Cooking
St. Patrick’s Day arrives just before the dawn of spring. It’s a time for parades, the wearing of the green, and perhaps quaffing a dark brew or two. It’s a time for all people of Irish descent, or even those without a drop of Irish blood, to celebrate.
It is also a holy day. March 17 marks the death of St. Patrick, the man credited with spreading Christianity throughout Ireland during the early- to mid- 6th century.
Historical records show a variety of places where he may have been born, from the West Coast of Britain or Wales, to northern France. One thing is known, though, he was kidnapped as a young man and brought to Ireland as a slave. And although he came from a Christian family, he didn’t develop a deep Christian faith until his capture.
Eventually he received a proper education, returned to Ireland and helped establish Christian churches. He became a saint upon his death. That year, too, is in question. Historical sources range from 462 to 493.
Whenever he died, St. Patrick became a symbol for Ireland. When people celebrate all things Irish on March 17, they have his death date to thank.
For me, St. Patrick’s Day is a pre-spring celebration. The daylight hours have become longer, partially thanks to Daylight Saving Time starting earlier, the snow banks are melting, the trees are tapped, and summer birds are beginning to appear on my bird feeder.
My garden is being plotted out, and dreams of wonderfully fresh vegetables swirl around in my head.
But although spring is almost here, I know winter still has some fury to throw at us.
When I make the traditional corned beef and cabbage this year, one of the following Irish-inspired breads will accompany it.
The first recipe is a whole wheat-twist on the traditional Irish soda bread. The buttermilk oat “cakes” take a little advance planning as the oatmeal must be soaked the night before baking it.
Brown Irish Soda bread (1 large loaf)
2 and one-half cups whole wheat flour
1 cup all-purpose flour
2 tablespoons sugar
1 and one-half teaspoons baking soda
1 teaspoon salt
one-quarter cup butter or butter substitute at room temperature
1 egg
1 and one-quarter cups buttermilk or sour milk, at room temperature
In a large mixing bowl, combine all dry ingredients. Work in the butter with your fingers until the mixture resembles coarse cornmeal. With your fist, make a well in the center.
In a separate, smaller bowl, lightly beat the egg and milk. Gradually pour the egg and milk mixture into the well.
Mix with a wooden spoon, then by hand, until a stiff dough is formed. Place dough on a lightly floured surface, then blend with your fingers until all ingredients are thoroughly blended. Shape into a round ball. Pat down the top slightly. Cut a cross into the top of the loaf.

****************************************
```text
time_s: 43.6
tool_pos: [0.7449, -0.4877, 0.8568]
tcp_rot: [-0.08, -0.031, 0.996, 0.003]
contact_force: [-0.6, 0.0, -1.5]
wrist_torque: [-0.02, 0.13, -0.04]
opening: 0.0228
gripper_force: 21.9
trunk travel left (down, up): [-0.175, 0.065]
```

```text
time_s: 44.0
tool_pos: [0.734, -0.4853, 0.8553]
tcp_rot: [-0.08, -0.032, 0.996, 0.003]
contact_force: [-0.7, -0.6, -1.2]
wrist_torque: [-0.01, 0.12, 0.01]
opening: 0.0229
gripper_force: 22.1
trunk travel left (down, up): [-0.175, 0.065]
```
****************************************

Place on a lightly greased baking sheet that has been sprinkled with yellow cornmeal. Bake at 400 degrees for about 45 minutes, or until browned and the cross is wide open. Cool slightly. This is best served while still warm.
Oats are a popular grain throughout the British Isles and Ireland. The following bread is full-bodied and provides lots of opportunity to satisfy the chewing desire. The recipe comes from County Cork, which is where my Grandfather Callahan’s relatives emigrated from. The flattened loaf is cut into wedge-shaped quarters, called farls. Begin this recipe the night before you plan to serve it.
Buttermilk Oat “Cakes” (1 large loaf)
2 cups uncooked old-fashioned oats
1 and one-quarter cups buttermilk or sour milk
2 and one-half cups all-purpose flour
1 teaspoon salt
1 teaspoon baking powder
In a large bowl, combine the oatmeal and milk. Cover tightly and let stand overnight. The next day, in a separate bowl, combine the flour, salt and baking powder. Work this mixture into the oatmeal mixture with a wooden spoon or your fingers. If the mixture seems a little dry, add a little more milk.
When the dough is smooth after working it, pat into a round loaf about one-inch thick. Cut the circle into four equal parts, or farls. Place the sections side-by-side on a baking sheet that has been generously greased and sprinkled with cornmeal. Bake at 350 degrees for about 40 minutes, or until the quarters are medium to dark brown. To test for doneness, tap one farl.
If it sounds hollow, it’s done. Remove from oven and let cool slightly. To serve, break farls open and slather with butter or butter substitute.
Either of these recipes are delightful accompaniments to a hot, homemade soup.